I put a very nice article (and wedding and current photos) in the newspaper about them and asked people to send cards to my address which I presented to them in a nice keepsake box. My Dad's old army buddy even came to see him shortly before the day!
I made the cake (tiered), made the invites, made the pacecards, etc. They were very pleased.
Perhaps, if you want to invite the public, you could have snacks and cake for a couple of hours before or after the family meal.
I too would suggest a date very close to the actual anniversary date. I like the idea of either Thanksgiving or New Year's weekend, but, if you are inviting friends of your parents for an open house, think about whether or not they will be available on those holiday weekends rather than Dec. 9th or 10th. Go with whatever weekend within a month or so of the actual date works best. I certainly wouldn't wait until next summer for the actual celebration. I agree with the others that typically men just don't think these things through.
my hubby's grandparents just had the party for their 50th this last month and their anniversary is actually in Dec. Their kids wanted to do it before the weather got bad since they are in Wyoming.

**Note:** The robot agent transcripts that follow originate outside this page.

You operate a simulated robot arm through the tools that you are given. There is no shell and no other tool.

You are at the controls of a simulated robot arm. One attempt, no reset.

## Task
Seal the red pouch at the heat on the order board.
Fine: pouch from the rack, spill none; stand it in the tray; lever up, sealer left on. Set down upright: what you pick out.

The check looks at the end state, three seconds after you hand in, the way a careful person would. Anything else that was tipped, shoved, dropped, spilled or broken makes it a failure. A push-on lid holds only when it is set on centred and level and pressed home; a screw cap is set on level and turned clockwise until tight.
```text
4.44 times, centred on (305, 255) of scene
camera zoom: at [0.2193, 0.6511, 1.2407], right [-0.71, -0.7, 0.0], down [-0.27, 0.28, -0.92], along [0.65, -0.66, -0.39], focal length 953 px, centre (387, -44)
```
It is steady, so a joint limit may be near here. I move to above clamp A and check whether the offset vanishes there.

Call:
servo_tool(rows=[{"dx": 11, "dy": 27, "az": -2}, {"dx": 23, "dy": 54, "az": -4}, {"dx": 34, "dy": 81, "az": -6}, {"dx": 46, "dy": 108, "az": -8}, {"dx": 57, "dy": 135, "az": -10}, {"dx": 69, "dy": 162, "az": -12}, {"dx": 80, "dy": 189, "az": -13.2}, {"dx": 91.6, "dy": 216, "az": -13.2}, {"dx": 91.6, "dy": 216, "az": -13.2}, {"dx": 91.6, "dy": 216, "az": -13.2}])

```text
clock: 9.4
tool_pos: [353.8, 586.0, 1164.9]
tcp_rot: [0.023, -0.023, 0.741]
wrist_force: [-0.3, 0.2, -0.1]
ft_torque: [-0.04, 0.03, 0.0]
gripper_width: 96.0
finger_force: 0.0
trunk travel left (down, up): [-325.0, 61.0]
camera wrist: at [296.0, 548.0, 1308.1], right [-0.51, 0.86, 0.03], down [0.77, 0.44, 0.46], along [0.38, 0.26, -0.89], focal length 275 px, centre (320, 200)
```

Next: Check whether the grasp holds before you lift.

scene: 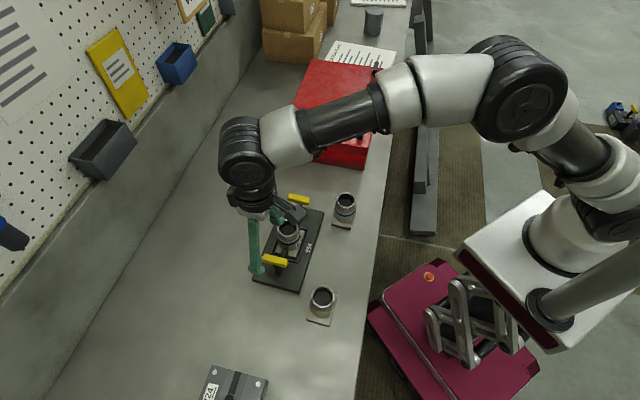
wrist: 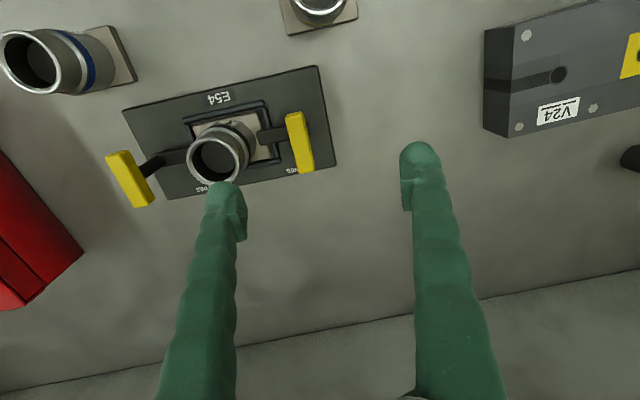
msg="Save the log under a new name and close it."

If you were considering doing it the following summer, why not do it this summer. Planning time will be close, but could do it before the kids go off to school , etc. Like you said, they are getting up in age, and I hate to say it, but one or both may not be here next summer, same with their friends. Or the Saturday after Thanksgiving is good, the kids should still be home. Rent a hall, have an open house, and if money is a problem, make it a pot luck type thing, combination family reunion and party. If either one is a veteran, should be able to use a VFW hall or American Legion hall. If they are members of the Moose or some such organization, could use their hall.
What about renting a hall and having it on New Years Eve. Everyone is already looking for something to do, the stess of Christmas shopping is over so people will be more likely to come and bring a gift. Plus your children in college will be on Christmas break. Let us know what you decide. Good luck! Jodi Stepaniak
Those who are the children and grandchildren and plan to put the Anniversary Party together sshould discuss in person, by e-mail or letter to make it a family affair. Grandparents are special to everyoneand the family will see the logic in having a wonderful 50th Anniversary Party.
with the cost of travel, , you can have two or three of you coordinate and keep a up to date itinerary. The costs make the holiday dates or time following them perfect.
Happy 50 th to your Parents!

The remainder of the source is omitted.